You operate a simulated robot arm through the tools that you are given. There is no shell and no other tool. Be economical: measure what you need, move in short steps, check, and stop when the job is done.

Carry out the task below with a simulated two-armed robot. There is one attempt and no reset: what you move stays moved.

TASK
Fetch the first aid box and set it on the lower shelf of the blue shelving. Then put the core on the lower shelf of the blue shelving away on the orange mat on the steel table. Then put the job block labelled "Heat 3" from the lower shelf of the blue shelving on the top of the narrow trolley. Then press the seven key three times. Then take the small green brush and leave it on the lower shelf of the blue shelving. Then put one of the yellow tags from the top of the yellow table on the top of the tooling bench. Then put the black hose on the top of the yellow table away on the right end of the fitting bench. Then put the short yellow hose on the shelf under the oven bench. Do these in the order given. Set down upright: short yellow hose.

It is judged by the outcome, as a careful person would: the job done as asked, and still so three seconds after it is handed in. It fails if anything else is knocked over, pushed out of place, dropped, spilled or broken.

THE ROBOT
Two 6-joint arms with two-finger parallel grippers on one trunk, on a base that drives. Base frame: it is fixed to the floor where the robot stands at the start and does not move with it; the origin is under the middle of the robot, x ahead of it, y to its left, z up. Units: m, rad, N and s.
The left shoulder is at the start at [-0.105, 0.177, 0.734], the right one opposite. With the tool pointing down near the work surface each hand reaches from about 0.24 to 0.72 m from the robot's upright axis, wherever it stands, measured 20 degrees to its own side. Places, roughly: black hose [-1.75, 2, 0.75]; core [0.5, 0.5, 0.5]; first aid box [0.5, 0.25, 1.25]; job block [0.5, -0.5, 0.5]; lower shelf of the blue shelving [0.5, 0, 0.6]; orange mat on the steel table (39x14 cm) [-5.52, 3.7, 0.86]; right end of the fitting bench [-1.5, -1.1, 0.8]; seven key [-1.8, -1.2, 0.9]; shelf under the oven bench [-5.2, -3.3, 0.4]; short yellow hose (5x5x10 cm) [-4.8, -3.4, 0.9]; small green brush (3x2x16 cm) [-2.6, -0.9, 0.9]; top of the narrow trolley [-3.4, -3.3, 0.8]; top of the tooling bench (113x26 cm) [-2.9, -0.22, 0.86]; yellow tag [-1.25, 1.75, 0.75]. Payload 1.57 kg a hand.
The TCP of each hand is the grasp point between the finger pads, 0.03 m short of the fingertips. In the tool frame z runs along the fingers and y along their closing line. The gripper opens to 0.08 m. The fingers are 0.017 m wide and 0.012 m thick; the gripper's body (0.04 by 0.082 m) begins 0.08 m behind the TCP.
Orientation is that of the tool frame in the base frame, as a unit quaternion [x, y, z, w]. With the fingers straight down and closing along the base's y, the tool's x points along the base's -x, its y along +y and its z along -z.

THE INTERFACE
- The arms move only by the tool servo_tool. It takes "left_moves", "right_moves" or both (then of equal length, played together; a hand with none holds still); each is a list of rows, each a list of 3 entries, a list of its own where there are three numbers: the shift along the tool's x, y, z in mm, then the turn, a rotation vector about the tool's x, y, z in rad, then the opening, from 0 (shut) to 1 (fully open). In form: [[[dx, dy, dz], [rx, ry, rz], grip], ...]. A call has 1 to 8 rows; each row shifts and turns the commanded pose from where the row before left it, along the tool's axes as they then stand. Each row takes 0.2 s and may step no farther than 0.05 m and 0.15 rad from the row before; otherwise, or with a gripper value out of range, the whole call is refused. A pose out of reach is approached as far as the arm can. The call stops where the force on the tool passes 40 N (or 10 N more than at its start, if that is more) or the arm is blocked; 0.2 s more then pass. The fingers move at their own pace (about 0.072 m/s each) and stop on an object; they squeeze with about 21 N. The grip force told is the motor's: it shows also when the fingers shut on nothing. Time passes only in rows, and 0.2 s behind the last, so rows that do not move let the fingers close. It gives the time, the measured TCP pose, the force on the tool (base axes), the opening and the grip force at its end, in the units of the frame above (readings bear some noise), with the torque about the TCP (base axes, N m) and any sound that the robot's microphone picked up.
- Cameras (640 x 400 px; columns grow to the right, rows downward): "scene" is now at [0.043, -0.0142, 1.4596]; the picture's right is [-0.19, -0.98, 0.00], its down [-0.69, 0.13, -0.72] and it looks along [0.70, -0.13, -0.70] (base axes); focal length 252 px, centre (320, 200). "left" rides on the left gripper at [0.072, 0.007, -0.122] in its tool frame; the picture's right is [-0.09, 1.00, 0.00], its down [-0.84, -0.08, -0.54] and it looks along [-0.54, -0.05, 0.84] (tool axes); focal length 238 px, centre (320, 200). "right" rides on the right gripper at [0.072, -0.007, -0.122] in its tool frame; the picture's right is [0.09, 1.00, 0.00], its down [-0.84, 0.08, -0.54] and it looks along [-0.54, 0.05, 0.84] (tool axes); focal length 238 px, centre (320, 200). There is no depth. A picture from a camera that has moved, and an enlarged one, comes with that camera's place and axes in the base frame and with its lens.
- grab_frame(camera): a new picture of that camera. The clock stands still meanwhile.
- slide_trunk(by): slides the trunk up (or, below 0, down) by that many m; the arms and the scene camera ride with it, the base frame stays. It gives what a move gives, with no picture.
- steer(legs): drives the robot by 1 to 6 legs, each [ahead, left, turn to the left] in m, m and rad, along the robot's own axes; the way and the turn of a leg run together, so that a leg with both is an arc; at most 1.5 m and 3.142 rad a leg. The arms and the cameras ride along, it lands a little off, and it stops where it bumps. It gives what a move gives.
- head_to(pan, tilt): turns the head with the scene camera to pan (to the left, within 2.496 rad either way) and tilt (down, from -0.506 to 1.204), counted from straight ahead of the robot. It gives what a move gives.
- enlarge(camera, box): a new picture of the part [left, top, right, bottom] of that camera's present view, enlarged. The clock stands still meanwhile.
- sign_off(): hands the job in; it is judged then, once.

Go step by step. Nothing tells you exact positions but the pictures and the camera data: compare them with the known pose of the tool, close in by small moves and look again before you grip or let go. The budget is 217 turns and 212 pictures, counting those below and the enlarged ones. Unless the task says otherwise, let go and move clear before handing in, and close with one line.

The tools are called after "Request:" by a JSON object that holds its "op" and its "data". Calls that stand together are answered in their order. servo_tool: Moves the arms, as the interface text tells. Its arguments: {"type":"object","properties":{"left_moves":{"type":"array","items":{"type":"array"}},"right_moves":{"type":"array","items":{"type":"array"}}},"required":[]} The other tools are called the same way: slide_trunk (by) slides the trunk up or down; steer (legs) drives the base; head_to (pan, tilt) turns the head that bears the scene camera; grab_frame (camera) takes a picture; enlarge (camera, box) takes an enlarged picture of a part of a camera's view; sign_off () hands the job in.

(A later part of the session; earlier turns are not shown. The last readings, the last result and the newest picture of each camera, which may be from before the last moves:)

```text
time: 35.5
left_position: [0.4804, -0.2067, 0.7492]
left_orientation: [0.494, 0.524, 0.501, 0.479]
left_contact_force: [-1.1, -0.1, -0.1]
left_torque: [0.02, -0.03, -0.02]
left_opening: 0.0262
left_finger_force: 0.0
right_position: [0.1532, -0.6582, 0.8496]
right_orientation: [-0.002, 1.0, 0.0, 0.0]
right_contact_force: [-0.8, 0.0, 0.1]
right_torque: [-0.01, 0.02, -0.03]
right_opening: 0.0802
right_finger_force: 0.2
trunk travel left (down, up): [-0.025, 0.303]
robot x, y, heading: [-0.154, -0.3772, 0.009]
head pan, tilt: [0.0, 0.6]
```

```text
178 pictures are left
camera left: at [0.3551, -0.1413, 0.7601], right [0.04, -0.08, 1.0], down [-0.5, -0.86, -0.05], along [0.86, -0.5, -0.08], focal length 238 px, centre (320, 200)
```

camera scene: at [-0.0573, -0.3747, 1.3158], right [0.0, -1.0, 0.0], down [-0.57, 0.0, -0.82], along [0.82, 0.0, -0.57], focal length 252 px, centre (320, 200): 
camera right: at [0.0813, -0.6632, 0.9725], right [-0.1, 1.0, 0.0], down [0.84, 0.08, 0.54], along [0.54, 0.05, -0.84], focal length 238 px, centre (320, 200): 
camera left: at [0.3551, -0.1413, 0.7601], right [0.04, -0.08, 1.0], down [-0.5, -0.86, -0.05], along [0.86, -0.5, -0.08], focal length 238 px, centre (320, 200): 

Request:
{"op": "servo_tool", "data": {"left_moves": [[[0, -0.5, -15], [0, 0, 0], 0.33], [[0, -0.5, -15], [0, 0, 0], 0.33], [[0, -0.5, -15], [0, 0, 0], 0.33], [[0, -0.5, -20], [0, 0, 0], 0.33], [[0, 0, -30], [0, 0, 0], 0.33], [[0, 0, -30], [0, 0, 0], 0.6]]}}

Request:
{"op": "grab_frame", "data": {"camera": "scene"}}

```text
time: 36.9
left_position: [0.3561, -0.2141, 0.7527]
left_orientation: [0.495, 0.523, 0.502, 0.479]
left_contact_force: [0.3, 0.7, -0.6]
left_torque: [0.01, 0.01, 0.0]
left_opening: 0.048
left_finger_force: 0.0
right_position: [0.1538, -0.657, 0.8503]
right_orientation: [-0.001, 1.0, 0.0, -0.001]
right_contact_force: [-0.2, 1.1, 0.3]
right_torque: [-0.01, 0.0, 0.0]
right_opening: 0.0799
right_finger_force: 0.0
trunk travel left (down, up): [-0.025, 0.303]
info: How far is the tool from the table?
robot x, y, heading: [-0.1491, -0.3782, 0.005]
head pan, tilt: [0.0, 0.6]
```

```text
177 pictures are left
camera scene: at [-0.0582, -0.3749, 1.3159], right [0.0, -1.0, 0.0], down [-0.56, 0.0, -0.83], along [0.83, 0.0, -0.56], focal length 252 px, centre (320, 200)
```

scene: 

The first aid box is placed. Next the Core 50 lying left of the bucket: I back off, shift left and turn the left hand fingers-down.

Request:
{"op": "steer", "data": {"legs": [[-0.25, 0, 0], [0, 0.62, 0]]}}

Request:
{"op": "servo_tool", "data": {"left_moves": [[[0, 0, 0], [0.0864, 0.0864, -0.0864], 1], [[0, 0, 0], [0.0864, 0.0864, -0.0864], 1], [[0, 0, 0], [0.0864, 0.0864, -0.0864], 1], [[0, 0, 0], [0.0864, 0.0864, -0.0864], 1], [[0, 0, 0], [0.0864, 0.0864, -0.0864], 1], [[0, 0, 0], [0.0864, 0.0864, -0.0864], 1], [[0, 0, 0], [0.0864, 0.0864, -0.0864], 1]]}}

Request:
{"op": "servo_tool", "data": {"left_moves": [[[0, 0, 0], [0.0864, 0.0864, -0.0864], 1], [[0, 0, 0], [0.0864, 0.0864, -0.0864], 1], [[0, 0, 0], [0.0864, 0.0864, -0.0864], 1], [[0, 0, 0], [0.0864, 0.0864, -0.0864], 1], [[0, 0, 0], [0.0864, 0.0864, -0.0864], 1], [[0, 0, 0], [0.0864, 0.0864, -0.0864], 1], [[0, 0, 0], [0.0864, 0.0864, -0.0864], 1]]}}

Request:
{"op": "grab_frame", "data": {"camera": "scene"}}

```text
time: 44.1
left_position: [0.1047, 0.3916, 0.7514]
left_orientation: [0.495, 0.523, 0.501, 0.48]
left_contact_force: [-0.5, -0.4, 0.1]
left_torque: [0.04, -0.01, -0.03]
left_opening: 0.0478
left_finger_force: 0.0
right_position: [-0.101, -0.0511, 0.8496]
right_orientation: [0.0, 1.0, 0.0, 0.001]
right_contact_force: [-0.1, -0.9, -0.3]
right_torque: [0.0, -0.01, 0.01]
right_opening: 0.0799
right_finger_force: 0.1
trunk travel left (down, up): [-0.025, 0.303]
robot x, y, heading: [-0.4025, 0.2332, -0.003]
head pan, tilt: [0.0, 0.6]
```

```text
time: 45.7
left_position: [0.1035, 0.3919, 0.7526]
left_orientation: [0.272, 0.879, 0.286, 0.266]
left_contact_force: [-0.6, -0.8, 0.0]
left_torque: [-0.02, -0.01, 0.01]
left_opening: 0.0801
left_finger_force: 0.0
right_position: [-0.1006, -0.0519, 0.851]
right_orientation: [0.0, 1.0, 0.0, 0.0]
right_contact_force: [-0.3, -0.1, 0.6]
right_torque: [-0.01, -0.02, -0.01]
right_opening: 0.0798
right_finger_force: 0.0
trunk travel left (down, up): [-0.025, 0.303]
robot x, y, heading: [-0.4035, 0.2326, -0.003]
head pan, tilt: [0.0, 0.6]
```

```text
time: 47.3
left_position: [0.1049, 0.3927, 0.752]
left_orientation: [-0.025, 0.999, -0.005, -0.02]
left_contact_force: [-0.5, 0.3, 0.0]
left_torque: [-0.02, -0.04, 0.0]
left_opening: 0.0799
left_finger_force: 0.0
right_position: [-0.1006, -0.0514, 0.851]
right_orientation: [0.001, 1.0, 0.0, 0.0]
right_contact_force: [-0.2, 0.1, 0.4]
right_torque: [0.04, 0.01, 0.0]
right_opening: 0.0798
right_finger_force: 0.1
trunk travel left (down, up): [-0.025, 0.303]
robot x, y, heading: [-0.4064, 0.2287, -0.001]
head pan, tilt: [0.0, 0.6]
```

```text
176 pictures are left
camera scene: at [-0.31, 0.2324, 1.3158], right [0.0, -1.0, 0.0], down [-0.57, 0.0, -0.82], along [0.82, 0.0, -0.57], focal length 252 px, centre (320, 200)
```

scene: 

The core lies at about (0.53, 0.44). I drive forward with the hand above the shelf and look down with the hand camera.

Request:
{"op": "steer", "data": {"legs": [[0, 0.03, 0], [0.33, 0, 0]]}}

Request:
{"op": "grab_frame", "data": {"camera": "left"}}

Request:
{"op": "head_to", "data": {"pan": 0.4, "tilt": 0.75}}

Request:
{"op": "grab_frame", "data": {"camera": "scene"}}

────────────────────────────────────────

> [Problem to work on]: Write out the listing's lines exactly, from its first line through the line that contains "Two 6-joint arms", and stop there.

> [Solution]:
You operate a simulated robot arm through the tools that you are given. There is no shell and no other tool. Be economical: measure what you need, move in short steps, check, and stop when the job is done.

Carry out the task below with a simulated two-armed robot. There is one attempt and no reset: what you move stays moved.

TASK
Fetch the first aid box and set it on the lower shelf of the blue shelving. Then put the core on the lower shelf of the blue shelving away on the orange mat on the steel table. Then put the job block labelled "Heat 3" from the lower shelf of the blue shelving on the top of the narrow trolley. Then press the seven key three times. Then take the small green brush and leave it on the lower shelf of the blue shelving. Then put one of the yellow tags from the top of the yellow table on the top of the tooling bench. Then put the black hose on the top of the yellow table away on the right end of the fitting bench. Then put the short yellow hose on the shelf under the oven bench. Do these in the order given. Set down upright: short yellow hose.

It is judged by the outcome, as a careful person would: the job done as asked, and still so three seconds after it is handed in. It fails if anything else is knocked over, pushed out of place, dropped, spilled or broken.

THE ROBOT
Two 6-joint arms with two-finger parallel grippers on one trunk, on a base that drives. Base frame: it is fixed to the floor where the robot stands at the start and does not move with it; the origin is under the middle of the robot, x ahead of it, y to its left, z up. Units: m, rad, N and s.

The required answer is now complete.